Jean-Joël Perrier-Doumbé
Lorsque l’on porte
un patronyme comme celui de ce cher Jean-Joël, seules deux
alternatives sont possibles. Surtout lorsque l’on choisit
le métier de footballeur professionnel. Soit sa carrière
explose et l’on fait pétiller à chaque match
les yeux des spectateurs, soit ça fait « pschiiitt
». Force est de constater qu’en ce qui concerne notre
ami, c’est bien le second cas de figure qui se présente,
malheureusement pour lui. Mais pas pour nous au sein de la team
Piedscarrés, car nous ne demandons pas mieux que des joueurs
de cet acabit pour approvisionner le site en chroniques succulentes.
Tout aurait pourtant pu se passer à merveille pour lui
s’il avait été formé ailleurs qu’en
Bourgogne. Non pas que l’AJ Auxerre de Guy Roux ne soit
pas une bonne pépinière de footballeurs, loin s’en
faut. Mais que dans le cas de Jean-Joël, c’est peut-être
quelques dizaines de kilomètres au nord, en Champagne que
celui-ci aurait le mieux carburé. Bref, passons.
« En fait je suis plutôt
gazness qu’Airness mais j’ose pas le dire. »
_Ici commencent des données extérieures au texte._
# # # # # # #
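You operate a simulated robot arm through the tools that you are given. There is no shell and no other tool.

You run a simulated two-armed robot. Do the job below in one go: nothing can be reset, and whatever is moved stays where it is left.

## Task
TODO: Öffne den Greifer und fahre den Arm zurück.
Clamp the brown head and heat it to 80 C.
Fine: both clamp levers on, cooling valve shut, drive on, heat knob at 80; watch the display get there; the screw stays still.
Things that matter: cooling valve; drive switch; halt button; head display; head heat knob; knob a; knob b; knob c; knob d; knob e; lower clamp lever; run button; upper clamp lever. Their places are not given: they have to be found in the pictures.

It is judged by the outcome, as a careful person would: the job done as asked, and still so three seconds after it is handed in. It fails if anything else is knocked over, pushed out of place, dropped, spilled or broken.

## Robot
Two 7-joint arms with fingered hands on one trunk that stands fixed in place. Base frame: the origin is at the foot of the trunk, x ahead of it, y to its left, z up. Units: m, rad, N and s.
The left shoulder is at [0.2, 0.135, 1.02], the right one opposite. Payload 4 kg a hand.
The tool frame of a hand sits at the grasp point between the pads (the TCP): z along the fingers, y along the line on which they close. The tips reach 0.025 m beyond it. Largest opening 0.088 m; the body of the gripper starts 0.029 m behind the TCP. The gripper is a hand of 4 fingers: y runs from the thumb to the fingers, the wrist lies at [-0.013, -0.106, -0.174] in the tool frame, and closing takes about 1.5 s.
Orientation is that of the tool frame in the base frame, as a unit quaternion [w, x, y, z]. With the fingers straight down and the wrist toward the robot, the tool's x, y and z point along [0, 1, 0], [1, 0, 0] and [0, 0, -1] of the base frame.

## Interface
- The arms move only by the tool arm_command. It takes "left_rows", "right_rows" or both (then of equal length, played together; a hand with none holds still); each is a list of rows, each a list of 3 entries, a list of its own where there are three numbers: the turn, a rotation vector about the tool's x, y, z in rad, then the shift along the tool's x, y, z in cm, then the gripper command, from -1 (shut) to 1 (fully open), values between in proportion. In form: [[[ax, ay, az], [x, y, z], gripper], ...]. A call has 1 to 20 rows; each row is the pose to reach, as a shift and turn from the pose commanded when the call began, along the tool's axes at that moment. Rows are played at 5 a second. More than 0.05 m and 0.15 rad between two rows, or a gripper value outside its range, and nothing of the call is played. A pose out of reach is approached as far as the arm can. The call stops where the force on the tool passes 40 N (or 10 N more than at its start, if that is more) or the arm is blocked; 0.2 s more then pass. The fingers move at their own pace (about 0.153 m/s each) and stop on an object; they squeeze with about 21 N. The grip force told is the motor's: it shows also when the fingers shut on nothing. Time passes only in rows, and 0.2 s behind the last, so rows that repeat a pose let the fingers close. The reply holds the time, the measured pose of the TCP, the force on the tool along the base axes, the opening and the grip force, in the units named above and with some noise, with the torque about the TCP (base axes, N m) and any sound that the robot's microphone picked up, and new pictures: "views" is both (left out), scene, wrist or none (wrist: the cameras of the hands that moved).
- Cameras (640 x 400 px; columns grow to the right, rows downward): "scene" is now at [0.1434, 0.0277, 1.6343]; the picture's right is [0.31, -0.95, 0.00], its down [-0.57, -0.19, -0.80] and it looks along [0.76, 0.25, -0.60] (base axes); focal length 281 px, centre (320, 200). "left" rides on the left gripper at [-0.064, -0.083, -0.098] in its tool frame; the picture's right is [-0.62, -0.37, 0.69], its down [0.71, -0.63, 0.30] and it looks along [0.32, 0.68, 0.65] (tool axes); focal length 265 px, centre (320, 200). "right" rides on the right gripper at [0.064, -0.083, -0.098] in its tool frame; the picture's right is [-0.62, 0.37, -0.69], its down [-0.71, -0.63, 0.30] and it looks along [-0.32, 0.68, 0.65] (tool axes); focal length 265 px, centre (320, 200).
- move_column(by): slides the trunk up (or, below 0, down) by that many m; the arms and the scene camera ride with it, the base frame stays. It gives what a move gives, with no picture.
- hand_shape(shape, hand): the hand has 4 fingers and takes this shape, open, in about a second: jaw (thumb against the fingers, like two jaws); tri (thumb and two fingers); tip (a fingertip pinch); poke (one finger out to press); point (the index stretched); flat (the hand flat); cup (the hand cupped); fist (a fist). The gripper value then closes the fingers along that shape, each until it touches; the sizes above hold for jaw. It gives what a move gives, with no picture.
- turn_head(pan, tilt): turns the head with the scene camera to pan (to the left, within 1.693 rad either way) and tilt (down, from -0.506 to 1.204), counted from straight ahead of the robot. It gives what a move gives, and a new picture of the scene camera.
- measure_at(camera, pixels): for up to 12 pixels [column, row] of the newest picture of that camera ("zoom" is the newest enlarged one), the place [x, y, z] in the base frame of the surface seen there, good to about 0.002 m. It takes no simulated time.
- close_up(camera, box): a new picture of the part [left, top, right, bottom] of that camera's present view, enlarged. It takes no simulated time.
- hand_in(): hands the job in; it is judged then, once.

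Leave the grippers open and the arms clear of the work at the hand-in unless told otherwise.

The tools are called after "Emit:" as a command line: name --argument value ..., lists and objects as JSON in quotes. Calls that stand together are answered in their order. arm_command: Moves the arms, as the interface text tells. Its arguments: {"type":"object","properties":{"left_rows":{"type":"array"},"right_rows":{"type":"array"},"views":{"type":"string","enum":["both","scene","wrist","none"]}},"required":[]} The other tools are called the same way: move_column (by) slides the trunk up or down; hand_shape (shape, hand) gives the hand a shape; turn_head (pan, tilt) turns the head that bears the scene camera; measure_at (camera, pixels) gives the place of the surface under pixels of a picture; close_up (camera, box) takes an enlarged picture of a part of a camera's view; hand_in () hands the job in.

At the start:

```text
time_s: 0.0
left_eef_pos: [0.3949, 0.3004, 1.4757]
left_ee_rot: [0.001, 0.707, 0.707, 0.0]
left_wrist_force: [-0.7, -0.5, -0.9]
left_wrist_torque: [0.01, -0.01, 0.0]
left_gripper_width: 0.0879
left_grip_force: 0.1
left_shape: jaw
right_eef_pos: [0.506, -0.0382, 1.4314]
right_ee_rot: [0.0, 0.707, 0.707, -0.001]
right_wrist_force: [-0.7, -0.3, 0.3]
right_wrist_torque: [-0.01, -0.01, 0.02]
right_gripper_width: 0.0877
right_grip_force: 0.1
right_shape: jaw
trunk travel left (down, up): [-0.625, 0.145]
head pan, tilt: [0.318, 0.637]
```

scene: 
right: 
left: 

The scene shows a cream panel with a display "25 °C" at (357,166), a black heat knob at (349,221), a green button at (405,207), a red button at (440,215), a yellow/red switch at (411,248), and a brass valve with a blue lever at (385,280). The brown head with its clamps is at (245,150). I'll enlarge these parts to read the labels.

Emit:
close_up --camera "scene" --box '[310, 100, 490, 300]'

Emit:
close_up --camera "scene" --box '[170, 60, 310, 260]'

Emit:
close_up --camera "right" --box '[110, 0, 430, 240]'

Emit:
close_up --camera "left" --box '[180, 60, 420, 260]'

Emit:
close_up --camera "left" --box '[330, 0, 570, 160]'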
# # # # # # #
Creusons plutôt la question
du natif de Paris, dont la carrière a commencé à
Auxerre. Sorti du centre de formation en 1999 à l’âge
de 21 ans, de manière assez tardive, Perrier-Doumbé
ne fait ses débuts que l’année suivante en
équipe première. Dix matchs en 2000/2001, cinq en
2001/2002, le jeune parisien peine à se faire une place,
malgré ses 23 ans. Mais le meilleur est à venir
pour lui, car la saison suivante, plus souvent titularisé,
il remporte avec son club la Coupe de France. Ses performances
ont même un écho hors de France, au Cameroun, pays
d’origine de son père. Jean-Joël se prend alors
à rêver de revêtir la tunique des Lions Indomptables,
même s’il sait qu’être café au
lait au sein d’une sélection de vrais noirs africains
risque de lui attirer les quolibets en cas de gestes foireux et
d’erreurs défensives grossières.
« Mon teint, c’est
Vichy Célestins. »
Mais le défenseur ne se
dégonfle pas. Il sait ce qu’il a dans le ventre et
a conscience qu’il peut atteindre les hautes sphères
footballistiques aussi sûrement qu’une montgolfière
atteint les cieux dans la plus parfaite sérénité.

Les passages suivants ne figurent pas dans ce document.